N.C. appeals ruling on anti-abortion license plate
RALEIGH — The state of North Carolina is appealing a federal judge's ruling that it can't offer anti-abortion license plates unless it also makes plates available for people who support abortion rights.
The state filed notice Friday that it's appealing the decision last month by Judge James Fox, who said offering just the one license plate violates the First Amendment. The state's notice included no comment beyond the appeal.
"It's unfortunate that the state has chosen to prolong what is really a very clear-cut First Amendment issue," said Chris Brook, legal director of the American Civil Liberties Union of North Carolina Legal Foundation. "The Fourth Circuit Court of Appeals has consistently ruled that anytime the government creates an avenue for private speech, it cannot restrict that avenue to only one side of a contentious debate."
In 2011, the General Assembly approved 80 specialty plates, including the "Choose Life" one. Each "Choose Life" plate cost $25, with $15 of that going to the Carolina Pregnancy Care Fellowship, an association of nonprofit pregnancy counseling centers.
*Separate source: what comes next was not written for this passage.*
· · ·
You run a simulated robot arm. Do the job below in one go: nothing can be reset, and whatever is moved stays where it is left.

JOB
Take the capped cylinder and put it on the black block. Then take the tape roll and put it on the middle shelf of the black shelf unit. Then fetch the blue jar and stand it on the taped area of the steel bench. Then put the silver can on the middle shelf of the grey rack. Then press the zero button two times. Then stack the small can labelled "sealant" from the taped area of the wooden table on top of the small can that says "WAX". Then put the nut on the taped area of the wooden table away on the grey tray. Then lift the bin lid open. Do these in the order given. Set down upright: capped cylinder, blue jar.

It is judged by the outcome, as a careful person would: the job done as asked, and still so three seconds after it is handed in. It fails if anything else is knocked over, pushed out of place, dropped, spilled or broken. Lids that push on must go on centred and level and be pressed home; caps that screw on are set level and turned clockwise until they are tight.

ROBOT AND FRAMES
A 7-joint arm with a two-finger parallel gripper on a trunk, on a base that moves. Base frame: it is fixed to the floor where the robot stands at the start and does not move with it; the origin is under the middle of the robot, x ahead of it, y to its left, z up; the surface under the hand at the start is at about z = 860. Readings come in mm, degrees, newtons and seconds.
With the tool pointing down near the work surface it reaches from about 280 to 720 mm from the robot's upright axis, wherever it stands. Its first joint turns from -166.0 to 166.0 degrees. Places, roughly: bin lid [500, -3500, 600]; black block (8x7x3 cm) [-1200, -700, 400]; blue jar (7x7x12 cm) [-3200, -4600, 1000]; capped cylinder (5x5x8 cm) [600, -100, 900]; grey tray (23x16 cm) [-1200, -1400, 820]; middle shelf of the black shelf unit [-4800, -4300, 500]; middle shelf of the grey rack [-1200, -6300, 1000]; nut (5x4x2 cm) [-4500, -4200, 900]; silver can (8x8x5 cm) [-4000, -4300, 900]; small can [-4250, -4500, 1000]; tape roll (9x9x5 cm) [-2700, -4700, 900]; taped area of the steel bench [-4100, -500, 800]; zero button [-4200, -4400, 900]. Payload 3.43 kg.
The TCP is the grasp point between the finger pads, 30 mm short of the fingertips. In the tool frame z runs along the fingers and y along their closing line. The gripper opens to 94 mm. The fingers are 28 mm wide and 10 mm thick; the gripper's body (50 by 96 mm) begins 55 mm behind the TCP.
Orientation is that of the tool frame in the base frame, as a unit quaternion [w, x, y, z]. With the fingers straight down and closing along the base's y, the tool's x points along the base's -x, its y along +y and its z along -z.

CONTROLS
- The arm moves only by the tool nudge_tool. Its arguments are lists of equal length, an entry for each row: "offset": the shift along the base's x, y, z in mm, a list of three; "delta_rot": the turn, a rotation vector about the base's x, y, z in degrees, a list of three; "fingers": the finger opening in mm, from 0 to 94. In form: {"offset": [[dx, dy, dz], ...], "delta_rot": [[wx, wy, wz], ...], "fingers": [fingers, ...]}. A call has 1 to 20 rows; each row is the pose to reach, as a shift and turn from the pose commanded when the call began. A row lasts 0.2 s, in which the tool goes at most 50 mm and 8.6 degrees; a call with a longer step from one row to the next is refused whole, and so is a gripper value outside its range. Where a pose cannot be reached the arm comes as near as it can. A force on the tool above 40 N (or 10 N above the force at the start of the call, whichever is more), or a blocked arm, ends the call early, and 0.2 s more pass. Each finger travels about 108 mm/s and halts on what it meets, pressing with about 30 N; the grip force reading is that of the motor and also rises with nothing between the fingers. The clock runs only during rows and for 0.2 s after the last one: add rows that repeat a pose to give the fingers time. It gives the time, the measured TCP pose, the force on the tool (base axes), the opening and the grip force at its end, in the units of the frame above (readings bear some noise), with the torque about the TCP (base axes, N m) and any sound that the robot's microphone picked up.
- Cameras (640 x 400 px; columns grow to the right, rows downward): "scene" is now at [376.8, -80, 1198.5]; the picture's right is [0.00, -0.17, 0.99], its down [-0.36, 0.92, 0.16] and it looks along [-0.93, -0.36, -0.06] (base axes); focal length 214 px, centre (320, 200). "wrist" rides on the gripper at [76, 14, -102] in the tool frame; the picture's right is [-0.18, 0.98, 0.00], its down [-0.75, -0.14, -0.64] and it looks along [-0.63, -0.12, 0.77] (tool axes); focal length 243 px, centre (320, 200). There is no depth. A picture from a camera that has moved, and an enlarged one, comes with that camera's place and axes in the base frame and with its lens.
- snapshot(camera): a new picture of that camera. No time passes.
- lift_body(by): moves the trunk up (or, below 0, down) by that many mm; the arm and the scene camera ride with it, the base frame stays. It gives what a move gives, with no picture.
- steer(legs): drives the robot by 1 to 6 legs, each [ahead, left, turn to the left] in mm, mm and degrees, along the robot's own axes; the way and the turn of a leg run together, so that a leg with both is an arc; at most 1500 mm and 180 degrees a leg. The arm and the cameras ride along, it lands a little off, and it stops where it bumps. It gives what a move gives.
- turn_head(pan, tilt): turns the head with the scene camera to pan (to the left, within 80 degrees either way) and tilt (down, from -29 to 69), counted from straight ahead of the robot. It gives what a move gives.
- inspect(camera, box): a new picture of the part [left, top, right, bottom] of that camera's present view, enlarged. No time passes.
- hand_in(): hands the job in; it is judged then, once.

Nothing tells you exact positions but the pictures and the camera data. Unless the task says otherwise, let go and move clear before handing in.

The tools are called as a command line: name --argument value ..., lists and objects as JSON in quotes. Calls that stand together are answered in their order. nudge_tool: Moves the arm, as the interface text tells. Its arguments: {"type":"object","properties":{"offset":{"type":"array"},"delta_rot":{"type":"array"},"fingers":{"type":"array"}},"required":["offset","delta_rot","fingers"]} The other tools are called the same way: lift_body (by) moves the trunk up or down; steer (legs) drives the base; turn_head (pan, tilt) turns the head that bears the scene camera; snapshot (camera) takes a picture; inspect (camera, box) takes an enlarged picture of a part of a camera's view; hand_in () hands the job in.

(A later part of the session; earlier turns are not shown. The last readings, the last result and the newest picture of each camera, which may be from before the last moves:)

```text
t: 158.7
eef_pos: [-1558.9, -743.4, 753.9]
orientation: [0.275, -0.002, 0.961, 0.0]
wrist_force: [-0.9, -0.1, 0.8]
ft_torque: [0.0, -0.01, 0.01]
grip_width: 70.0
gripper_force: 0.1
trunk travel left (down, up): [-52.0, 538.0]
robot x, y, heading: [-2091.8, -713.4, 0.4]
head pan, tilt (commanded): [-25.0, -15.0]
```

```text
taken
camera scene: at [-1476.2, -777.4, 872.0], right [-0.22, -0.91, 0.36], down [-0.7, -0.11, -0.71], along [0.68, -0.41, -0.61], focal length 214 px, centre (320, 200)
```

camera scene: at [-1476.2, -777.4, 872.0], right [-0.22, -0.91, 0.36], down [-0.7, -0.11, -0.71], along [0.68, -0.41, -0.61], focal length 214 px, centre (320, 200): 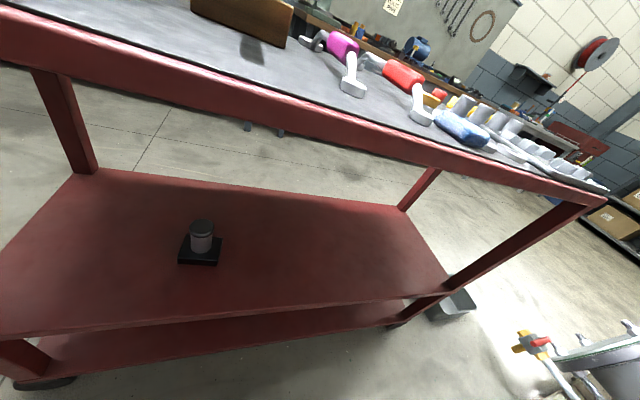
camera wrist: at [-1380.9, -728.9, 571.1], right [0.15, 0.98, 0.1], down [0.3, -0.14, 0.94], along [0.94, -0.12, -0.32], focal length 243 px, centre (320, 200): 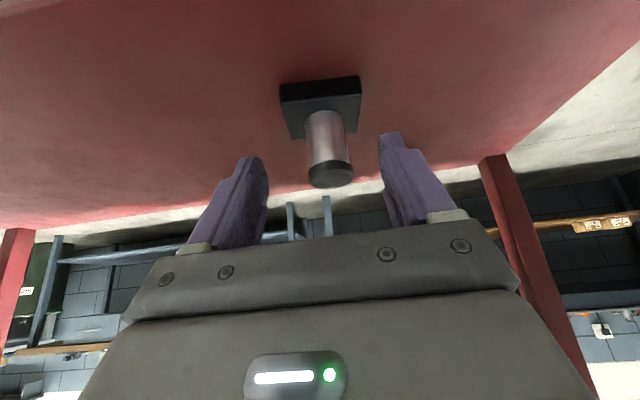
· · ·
The ACLU's legal foundation then sued to block the anti-abortion plates, saying they violate the First Amendment because there was no specialty plate for supporters of abortion rights. The state didn't manufacture the plates because of the court case and the 376 people who applied for them received refunds.
Republican Rep. Mitch Gillespie of McDowell County, who sponsored the bill, said after Fox's ruling that he wanted the state to appeal.
In 2004, the 4th U.S. Circuit Court of Appeals upheld a South Carolina judge's ruling that the "Choose Life" plates approved by lawmakers in that state were unconstitutional. The U.S. Supreme Court declined to hear the case.
Two years later, South Carolina legislators passed another law allowing any nonprofit to apply directly for special license plates.